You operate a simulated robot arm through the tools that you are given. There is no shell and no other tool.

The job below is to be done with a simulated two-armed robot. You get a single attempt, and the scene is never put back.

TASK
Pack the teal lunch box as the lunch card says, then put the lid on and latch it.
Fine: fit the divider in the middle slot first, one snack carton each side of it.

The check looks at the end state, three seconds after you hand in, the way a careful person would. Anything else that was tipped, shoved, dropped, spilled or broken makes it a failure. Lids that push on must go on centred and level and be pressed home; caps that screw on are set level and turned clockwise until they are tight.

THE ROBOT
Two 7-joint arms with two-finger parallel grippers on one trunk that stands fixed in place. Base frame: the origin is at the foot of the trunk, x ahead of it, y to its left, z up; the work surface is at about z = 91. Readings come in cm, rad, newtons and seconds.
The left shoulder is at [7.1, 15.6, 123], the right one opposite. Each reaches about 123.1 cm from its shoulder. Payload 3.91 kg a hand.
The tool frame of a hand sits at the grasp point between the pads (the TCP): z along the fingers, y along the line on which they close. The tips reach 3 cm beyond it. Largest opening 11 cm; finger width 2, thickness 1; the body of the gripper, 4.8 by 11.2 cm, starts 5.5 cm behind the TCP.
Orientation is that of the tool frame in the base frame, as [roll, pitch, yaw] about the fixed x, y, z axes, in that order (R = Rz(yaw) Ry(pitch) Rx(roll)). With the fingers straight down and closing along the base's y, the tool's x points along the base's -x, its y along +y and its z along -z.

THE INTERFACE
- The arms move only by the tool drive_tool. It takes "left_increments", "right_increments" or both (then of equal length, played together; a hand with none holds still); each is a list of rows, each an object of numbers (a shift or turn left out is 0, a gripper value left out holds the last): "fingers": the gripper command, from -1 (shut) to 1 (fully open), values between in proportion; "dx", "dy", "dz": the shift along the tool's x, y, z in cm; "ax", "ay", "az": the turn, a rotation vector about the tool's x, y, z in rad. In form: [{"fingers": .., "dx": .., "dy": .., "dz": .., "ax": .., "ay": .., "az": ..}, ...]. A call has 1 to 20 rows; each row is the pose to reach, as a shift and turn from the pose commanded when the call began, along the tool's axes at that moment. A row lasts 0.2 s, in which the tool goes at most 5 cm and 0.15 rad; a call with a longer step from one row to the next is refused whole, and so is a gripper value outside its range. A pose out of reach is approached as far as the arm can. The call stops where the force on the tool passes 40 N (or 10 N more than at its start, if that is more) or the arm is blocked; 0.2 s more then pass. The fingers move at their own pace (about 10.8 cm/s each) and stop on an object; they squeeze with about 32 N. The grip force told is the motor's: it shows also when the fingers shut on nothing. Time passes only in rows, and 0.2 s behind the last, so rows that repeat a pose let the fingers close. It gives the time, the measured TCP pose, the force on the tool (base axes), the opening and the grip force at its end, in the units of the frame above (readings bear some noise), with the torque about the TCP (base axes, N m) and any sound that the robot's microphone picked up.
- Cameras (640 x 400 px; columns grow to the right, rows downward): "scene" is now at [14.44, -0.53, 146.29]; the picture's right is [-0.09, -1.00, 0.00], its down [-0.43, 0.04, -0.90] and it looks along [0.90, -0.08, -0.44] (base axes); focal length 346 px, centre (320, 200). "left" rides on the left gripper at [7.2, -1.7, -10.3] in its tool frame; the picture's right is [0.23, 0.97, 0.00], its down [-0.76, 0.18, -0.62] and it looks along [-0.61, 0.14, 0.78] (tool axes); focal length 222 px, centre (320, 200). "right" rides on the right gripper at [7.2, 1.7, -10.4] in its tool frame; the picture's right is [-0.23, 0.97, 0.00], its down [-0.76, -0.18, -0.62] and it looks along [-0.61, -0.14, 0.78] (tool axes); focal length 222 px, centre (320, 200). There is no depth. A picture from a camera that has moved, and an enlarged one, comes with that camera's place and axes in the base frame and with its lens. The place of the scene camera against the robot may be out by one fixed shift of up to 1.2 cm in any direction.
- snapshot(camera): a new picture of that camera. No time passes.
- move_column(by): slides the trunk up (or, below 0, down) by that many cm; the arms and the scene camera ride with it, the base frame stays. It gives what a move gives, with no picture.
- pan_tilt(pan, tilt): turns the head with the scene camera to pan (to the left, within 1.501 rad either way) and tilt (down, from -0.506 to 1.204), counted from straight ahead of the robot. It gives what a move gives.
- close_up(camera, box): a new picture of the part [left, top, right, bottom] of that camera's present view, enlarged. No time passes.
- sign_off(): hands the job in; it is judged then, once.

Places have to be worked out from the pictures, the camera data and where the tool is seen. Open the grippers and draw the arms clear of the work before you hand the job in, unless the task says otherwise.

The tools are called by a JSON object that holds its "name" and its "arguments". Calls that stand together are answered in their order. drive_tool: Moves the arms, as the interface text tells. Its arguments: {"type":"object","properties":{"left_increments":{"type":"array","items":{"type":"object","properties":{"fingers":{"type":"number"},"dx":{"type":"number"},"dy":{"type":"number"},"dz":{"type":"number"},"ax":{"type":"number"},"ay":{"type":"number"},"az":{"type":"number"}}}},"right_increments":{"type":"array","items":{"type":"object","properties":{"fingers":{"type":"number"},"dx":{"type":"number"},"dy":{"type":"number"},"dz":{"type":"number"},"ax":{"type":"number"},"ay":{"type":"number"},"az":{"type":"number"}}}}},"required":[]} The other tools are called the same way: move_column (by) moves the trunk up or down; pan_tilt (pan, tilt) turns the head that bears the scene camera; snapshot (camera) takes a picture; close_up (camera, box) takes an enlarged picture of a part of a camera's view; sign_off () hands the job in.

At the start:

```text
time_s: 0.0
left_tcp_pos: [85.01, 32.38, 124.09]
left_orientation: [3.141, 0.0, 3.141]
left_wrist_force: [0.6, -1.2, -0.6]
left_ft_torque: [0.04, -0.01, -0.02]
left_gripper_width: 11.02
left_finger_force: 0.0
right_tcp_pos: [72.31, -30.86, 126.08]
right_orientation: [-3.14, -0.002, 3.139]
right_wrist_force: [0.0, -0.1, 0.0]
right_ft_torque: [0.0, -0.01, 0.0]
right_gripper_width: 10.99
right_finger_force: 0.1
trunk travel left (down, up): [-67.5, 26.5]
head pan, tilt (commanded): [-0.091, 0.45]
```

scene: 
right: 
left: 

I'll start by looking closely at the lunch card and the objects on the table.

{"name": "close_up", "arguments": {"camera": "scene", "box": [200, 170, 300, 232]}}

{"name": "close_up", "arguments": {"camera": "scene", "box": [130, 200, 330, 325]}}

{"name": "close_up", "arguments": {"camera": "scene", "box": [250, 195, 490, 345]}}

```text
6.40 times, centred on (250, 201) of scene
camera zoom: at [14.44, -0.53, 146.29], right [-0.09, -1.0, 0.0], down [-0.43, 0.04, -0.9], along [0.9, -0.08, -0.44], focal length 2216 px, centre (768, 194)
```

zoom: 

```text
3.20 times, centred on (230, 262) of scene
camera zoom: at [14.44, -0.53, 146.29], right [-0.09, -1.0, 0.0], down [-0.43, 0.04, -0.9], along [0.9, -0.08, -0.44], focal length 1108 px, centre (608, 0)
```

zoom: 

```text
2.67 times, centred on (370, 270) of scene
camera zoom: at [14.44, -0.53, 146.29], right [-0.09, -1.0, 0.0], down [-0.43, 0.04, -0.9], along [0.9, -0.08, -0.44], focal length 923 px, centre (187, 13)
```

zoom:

WHAT YOU ARE ASKED TO DO: Repeat the listing exactly, from its first line to its last.

TASK OUTPUT:
You operate a simulated robot arm through the tools that you are given. There is no shell and no other tool.

The job below is to be done with a simulated two-armed robot. You get a single attempt, and the scene is never put back.

TASK
Pack the teal lunch box as the lunch card says, then put the lid on and latch it.
Fine: fit the divider in the middle slot first, one snack carton each side of it.

The check looks at the end state, three seconds after you hand in, the way a careful person would. Anything else that was tipped, shoved, dropped, spilled or broken makes it a failure. Lids that push on must go on centred and level and be pressed home; caps that screw on are set level and turned clockwise until they are tight.

THE ROBOT
Two 7-joint arms with two-finger parallel grippers on one trunk that stands fixed in place. Base frame: the origin is at the foot of the trunk, x ahead of it, y to its left, z up; the work surface is at about z = 91. Readings come in cm, rad, newtons and seconds.
The left shoulder is at [7.1, 15.6, 123], the right one opposite. Each reaches about 123.1 cm from its shoulder. Payload 3.91 kg a hand.
The tool frame of a hand sits at the grasp point between the pads (the TCP): z along the fingers, y along the line on which they close. The tips reach 3 cm beyond it. Largest opening 11 cm; finger width 2, thickness 1; the body of the gripper, 4.8 by 11.2 cm, starts 5.5 cm behind the TCP.
Orientation is that of the tool frame in the base frame, as [roll, pitch, yaw] about the fixed x, y, z axes, in that order (R = Rz(yaw) Ry(pitch) Rx(roll)). With the fingers straight down and closing along the base's y, the tool's x points along the base's -x, its y along +y and its z along -z.

THE INTERFACE
- The arms move only by the tool drive_tool. It takes "left_increments", "right_increments" or both (then of equal length, played together; a hand with none holds still); each is a list of rows, each an object of numbers (a shift or turn left out is 0, a gripper value left out holds the last): "fingers": the gripper command, from -1 (shut) to 1 (fully open), values between in proportion; "dx", "dy", "dz": the shift along the tool's x, y, z in cm; "ax", "ay", "az": the turn, a rotation vector about the tool's x, y, z in rad. In form: [{"fingers": .., "dx": .., "dy": .., "dz": .., "ax": .., "ay": .., "az": ..}, ...]. A call has 1 to 20 rows; each row is the pose to reach, as a shift and turn from the pose commanded when the call began, along the tool's axes at that moment. A row lasts 0.2 s, in which the tool goes at most 5 cm and 0.15 rad; a call with a longer step from one row to the next is refused whole, and so is a gripper value outside its range. A pose out of reach is approached as far as the arm can. The call stops where the force on the tool passes 40 N (or 10 N more than at its start, if that is more) or the arm is blocked; 0.2 s more then pass. The fingers move at their own pace (about 10.8 cm/s each) and stop on an object; they squeeze with about 32 N. The grip force told is the motor's: it shows also when the fingers shut on nothing. Time passes only in rows, and 0.2 s behind the last, so rows that repeat a pose let the fingers close. It gives the time, the measured TCP pose, the force on the tool (base axes), the opening and the grip force at its end, in the units of the frame above (readings bear some noise), with the torque about the TCP (base axes, N m) and any sound that the robot's microphone picked up.
- Cameras (640 x 400 px; columns grow to the right, rows downward): "scene" is now at [14.44, -0.53, 146.29]; the picture's right is [-0.09, -1.00, 0.00], its down [-0.43, 0.04, -0.90] and it looks along [0.90, -0.08, -0.44] (base axes); focal length 346 px, centre (320, 200). "left" rides on the left gripper at [7.2, -1.7, -10.3] in its tool frame; the picture's right is [0.23, 0.97, 0.00], its down [-0.76, 0.18, -0.62] and it looks along [-0.61, 0.14, 0.78] (tool axes); focal length 222 px, centre (320, 200). "right" rides on the right gripper at [7.2, 1.7, -10.4] in its tool frame; the picture's right is [-0.23, 0.97, 0.00], its down [-0.76, -0.18, -0.62] and it looks along [-0.61, -0.14, 0.78] (tool axes); focal length 222 px, centre (320, 200). There is no depth. A picture from a camera that has moved, and an enlarged one, comes with that camera's place and axes in the base frame and with its lens. The place of the scene camera against the robot may be out by one fixed shift of up to 1.2 cm in any direction.
- snapshot(camera): a new picture of that camera. No time passes.
- move_column(by): slides the trunk up (or, below 0, down) by that many cm; the arms and the scene camera ride with it, the base frame stays. It gives what a move gives, with no picture.
- pan_tilt(pan, tilt): turns the head with the scene camera to pan (to the left, within 1.501 rad either way) and tilt (down, from -0.506 to 1.204), counted from straight ahead of the robot. It gives what a move gives.
- close_up(camera, box): a new picture of the part [left, top, right, bottom] of that camera's present view, enlarged. No time passes.
- sign_off(): hands the job in; it is judged then, once.

Places have to be worked out from the pictures, the camera data and where the tool is seen. Open the grippers and draw the arms clear of the work before you hand the job in, unless the task says otherwise.

The tools are called by a JSON object that holds its "name" and its "arguments". Calls that stand together are answered in their order. drive_tool: Moves the arms, as the interface text tells. Its arguments: {"type":"object","properties":{"left_increments":{"type":"array","items":{"type":"object","properties":{"fingers":{"type":"number"},"dx":{"type":"number"},"dy":{"type":"number"},"dz":{"type":"number"},"ax":{"type":"number"},"ay":{"type":"number"},"az":{"type":"number"}}}},"right_increments":{"type":"array","items":{"type":"object","properties":{"fingers":{"type":"number"},"dx":{"type":"number"},"dy":{"type":"number"},"dz":{"type":"number"},"ax":{"type":"number"},"ay":{"type":"number"},"az":{"type":"number"}}}}},"required":[]} The other tools are called the same way: move_column (by) moves the trunk up or down; pan_tilt (pan, tilt) turns the head that bears the scene camera; snapshot (camera) takes a picture; close_up (camera, box) takes an enlarged picture of a part of a camera's view; sign_off () hands the job in.

At the start:

```text
time_s: 0.0
left_tcp_pos: [85.01, 32.38, 124.09]
left_orientation: [3.141, 0.0, 3.141]
left_wrist_force: [0.6, -1.2, -0.6]
left_ft_torque: [0.04, -0.01, -0.02]
left_gripper_width: 11.02
left_finger_force: 0.0
right_tcp_pos: [72.31, -30.86, 126.08]
right_orientation: [-3.14, -0.002, 3.139]
right_wrist_force: [0.0, -0.1, 0.0]
right_ft_torque: [0.0, -0.01, 0.0]
right_gripper_width: 10.99
right_finger_force: 0.1
trunk travel left (down, up): [-67.5, 26.5]
head pan, tilt (commanded): [-0.091, 0.45]
```

scene: 
right: 
left: 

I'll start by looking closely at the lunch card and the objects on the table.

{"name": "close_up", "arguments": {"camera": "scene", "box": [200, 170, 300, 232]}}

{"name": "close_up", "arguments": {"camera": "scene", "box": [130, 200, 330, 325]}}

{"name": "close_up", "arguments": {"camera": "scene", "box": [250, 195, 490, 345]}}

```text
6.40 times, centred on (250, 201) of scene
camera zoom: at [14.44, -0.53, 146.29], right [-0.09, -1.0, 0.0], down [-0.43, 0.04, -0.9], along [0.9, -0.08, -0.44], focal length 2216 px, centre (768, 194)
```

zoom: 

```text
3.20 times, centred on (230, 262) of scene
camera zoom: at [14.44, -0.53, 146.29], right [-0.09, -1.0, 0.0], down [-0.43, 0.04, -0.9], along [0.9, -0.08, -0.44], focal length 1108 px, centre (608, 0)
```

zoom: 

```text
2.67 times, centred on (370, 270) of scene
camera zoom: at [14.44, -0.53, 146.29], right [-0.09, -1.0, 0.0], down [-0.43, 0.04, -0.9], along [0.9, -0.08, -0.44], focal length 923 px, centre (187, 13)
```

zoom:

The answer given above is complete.